The common people in the remote hills of the far west are currently having to cope with a severe shortage of food and fuel. Weeks of political demonstrations and strikes in the region have affected regular supplies. Humla, Mugu, Bajura, Kalikot and Jumla, according to news reports, are facing a shortfall in foodstuffs. Continuous snowfall has worsened the situation in some of these places. Nepal Food Corporation (NFC) officials say they are making efforts to reach the supplies via Chinese roads to places like Humla. These efforts highlight the level of difficulties in the delivery of goods in the region. Keeping in view the possibility of strikes and shutdowns, the Commerce and Supplies Ministry had directed the NFC to reach foodstuffs there in a timely manner. But officials are now ruing over the lack of budget, which, they say, was slashed by one fourth to Rs. 370 million.
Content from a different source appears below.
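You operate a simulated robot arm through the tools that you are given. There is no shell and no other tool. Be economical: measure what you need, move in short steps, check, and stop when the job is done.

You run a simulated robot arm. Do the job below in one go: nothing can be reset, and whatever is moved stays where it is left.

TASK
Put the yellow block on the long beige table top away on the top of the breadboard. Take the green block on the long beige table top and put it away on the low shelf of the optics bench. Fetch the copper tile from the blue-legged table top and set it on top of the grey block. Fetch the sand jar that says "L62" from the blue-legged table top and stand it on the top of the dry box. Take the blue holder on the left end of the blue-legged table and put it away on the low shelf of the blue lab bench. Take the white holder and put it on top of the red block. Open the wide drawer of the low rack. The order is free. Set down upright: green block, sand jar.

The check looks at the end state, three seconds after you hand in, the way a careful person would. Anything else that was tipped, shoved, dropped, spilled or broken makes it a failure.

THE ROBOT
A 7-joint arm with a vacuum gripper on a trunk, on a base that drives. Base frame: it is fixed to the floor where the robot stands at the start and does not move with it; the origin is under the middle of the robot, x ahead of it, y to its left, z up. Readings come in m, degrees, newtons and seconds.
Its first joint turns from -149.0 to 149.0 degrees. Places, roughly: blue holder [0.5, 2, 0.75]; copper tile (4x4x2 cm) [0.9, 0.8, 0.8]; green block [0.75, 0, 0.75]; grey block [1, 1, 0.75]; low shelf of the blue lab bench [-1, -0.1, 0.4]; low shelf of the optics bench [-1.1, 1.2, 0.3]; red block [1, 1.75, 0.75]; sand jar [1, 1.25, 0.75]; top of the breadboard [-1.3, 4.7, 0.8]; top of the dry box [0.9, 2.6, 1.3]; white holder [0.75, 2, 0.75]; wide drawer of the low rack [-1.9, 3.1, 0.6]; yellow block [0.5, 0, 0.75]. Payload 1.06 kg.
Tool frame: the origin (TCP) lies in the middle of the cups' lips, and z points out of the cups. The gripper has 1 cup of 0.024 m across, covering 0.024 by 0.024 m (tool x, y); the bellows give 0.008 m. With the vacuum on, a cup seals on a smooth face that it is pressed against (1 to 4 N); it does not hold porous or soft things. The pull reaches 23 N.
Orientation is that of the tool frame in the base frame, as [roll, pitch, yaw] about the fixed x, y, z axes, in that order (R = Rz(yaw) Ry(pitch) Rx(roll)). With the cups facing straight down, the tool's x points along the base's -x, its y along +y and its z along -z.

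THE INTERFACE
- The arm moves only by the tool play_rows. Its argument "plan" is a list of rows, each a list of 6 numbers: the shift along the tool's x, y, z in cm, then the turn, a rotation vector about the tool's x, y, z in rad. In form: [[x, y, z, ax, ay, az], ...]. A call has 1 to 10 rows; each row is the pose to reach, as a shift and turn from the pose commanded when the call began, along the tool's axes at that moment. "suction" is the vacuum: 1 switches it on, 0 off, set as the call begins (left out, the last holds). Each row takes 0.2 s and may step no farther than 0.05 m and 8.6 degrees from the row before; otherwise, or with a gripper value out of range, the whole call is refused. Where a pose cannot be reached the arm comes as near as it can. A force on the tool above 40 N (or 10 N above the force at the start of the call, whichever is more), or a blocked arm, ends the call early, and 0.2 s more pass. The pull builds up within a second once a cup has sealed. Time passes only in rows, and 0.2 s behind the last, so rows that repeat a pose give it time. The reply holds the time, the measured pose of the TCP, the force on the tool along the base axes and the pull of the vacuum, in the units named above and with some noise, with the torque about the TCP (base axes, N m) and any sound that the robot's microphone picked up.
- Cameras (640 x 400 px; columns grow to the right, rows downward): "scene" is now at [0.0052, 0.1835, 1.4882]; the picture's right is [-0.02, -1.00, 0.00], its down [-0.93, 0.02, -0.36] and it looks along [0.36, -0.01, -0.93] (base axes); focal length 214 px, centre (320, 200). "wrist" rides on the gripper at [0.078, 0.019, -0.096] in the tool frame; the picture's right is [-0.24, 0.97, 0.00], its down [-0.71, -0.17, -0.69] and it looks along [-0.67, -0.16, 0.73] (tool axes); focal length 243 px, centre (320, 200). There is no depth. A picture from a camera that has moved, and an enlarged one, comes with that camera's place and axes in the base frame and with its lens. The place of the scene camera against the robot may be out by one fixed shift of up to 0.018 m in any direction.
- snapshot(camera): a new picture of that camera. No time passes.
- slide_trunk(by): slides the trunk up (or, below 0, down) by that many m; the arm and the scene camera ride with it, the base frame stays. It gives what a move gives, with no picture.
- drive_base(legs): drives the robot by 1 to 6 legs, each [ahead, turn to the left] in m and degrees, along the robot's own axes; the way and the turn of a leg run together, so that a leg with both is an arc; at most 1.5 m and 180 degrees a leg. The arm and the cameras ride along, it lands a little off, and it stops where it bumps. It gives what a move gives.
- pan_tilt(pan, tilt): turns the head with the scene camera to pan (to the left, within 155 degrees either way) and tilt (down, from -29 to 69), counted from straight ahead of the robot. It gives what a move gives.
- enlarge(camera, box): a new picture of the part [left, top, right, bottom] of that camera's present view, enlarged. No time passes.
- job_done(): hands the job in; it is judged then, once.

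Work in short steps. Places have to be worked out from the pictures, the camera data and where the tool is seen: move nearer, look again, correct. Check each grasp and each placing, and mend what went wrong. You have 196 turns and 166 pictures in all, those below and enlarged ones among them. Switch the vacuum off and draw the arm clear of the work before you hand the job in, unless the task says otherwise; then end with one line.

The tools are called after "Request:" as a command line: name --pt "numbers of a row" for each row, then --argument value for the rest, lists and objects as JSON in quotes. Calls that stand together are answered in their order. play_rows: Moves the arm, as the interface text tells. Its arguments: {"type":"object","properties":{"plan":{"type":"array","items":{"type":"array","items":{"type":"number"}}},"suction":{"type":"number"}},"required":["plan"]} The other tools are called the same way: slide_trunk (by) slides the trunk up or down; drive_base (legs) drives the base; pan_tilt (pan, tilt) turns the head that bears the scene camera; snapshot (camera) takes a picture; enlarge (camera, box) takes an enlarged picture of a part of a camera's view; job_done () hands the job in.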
This has apparently affected the NFC’s work.
The scenario throws bare some distinct aspects of the sufferings of the people in the far west. One, food and fuel supplies to the far west have always been difficult, shutdown or no shutdown, budget or no budget. The terrain is difficult for transportation, and snowfall hampers efforts. The Chinese roads are better, but using them involves extra efforts. So preparing a long-term plan for delivery of goods and services in the region and implementing it with urgency are imperative at one level. At another, more immediate level, the government should enable the local authorities to check the black market that springs up to take advantage of each situation of scarcity in the region. Two, the local political parties and groups, which are continuing their protests over weeks to press for their demands, should be sensitive to the immediate needs of the people they claim to represent.
It is not the job of the government alone to reach food and fuel to this region. The local leaders will also need to play a proactive role and work with the local authorities to regulate imports, exports and markets. The leaders’ first job is to ease the hardship of their constituents, not to add burdens to them, such as causing a famine-like situation by way of shutdowns. Normally, it is sad to talk of food shortage in regions of a nation that has harped on agriculture as being its mainstay for decades and decades. This is a stark reminder that we better adjust our national rhetoric. There are funds being invested to promote seasonal and off-seasonal farms. Maybe, the government and non-government funds should target production of crops in areas and times that will meet the needs such as those of the far-west districts when they routinely suffer shortages due to natural reasons and disturbances. As manmade disturbances are adding to their sufferings at the moment, we can only say, let reason prevail among the local leaders and authorities. For the NFC, it should give up its habit of citing budget and snowfall excuses every time food runs short in the far west. It should have put a working supply system in place a long time ago.